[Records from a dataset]
● ● ●
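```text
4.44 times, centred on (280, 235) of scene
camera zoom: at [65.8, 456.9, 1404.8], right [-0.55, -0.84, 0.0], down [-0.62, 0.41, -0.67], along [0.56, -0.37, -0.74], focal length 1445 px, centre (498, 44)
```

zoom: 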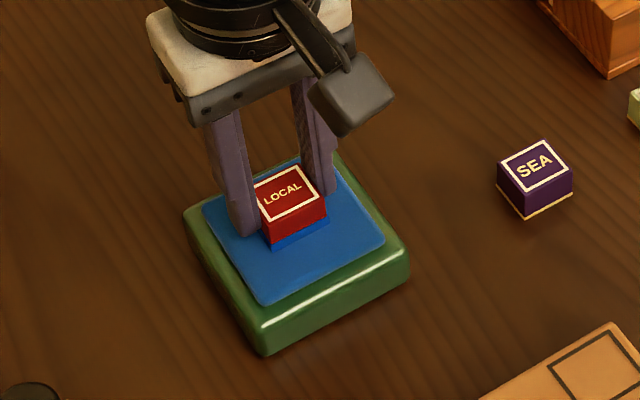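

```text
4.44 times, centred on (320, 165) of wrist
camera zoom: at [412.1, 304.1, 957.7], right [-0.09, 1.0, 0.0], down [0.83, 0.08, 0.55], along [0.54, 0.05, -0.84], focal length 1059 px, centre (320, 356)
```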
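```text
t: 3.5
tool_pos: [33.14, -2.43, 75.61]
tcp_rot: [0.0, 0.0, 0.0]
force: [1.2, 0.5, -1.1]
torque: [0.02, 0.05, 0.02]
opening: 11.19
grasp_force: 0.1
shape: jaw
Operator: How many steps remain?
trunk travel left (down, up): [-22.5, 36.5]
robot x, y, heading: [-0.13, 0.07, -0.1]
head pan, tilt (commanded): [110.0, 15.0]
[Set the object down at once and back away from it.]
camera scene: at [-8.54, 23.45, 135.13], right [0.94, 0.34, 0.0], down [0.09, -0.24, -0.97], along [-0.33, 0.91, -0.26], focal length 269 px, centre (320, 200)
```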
● ● ●
Exercise directions ▸ Go through the entries above and print each one exactly, minus the pictures. Format the lines as a JSON array of strings and drop empty lines.

Answer in full ▸
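[
  "```text",
  "4.44 times, centred on (280, 235) of scene",
  "camera zoom: at [65.8, 456.9, 1404.8], right [-0.55, -0.84, 0.0], down [-0.62, 0.41, -0.67], along [0.56, -0.37, -0.74], focal length 1445 px, centre (498, 44)",
  "```",
  "zoom: ",
  "```text",
  "4.44 times, centred on (320, 165) of wrist",
  "camera zoom: at [412.1, 304.1, 957.7], right [-0.09, 1.0, 0.0], down [0.83, 0.08, 0.55], along [0.54, 0.05, -0.84], focal length 1059 px, centre (320, 356)",
  "```",
  "```text",
  "t: 3.5",
  "tool_pos: [33.14, -2.43, 75.61]",
  "tcp_rot: [0.0, 0.0, 0.0]",
  "force: [1.2, 0.5, -1.1]",
  "torque: [0.02, 0.05, 0.02]",
  "opening: 11.19",
  "grasp_force: 0.1",
  "shape: jaw",
  "Operator: How many steps remain?",
  "trunk travel left (down, up): [-22.5, 36.5]",
  "robot x, y, heading: [-0.13, 0.07, -0.1]",
  "head pan, tilt (commanded): [110.0, 15.0]",
  "[Set the object down at once and back away from it.]",
  "camera scene: at [-8.54, 23.45, 135.13], right [0.94, 0.34, 0.0], down [0.09, -0.24, -0.97], along [-0.33, 0.91, -0.26], focal length 269 px, centre (320, 200)",
  "```"
]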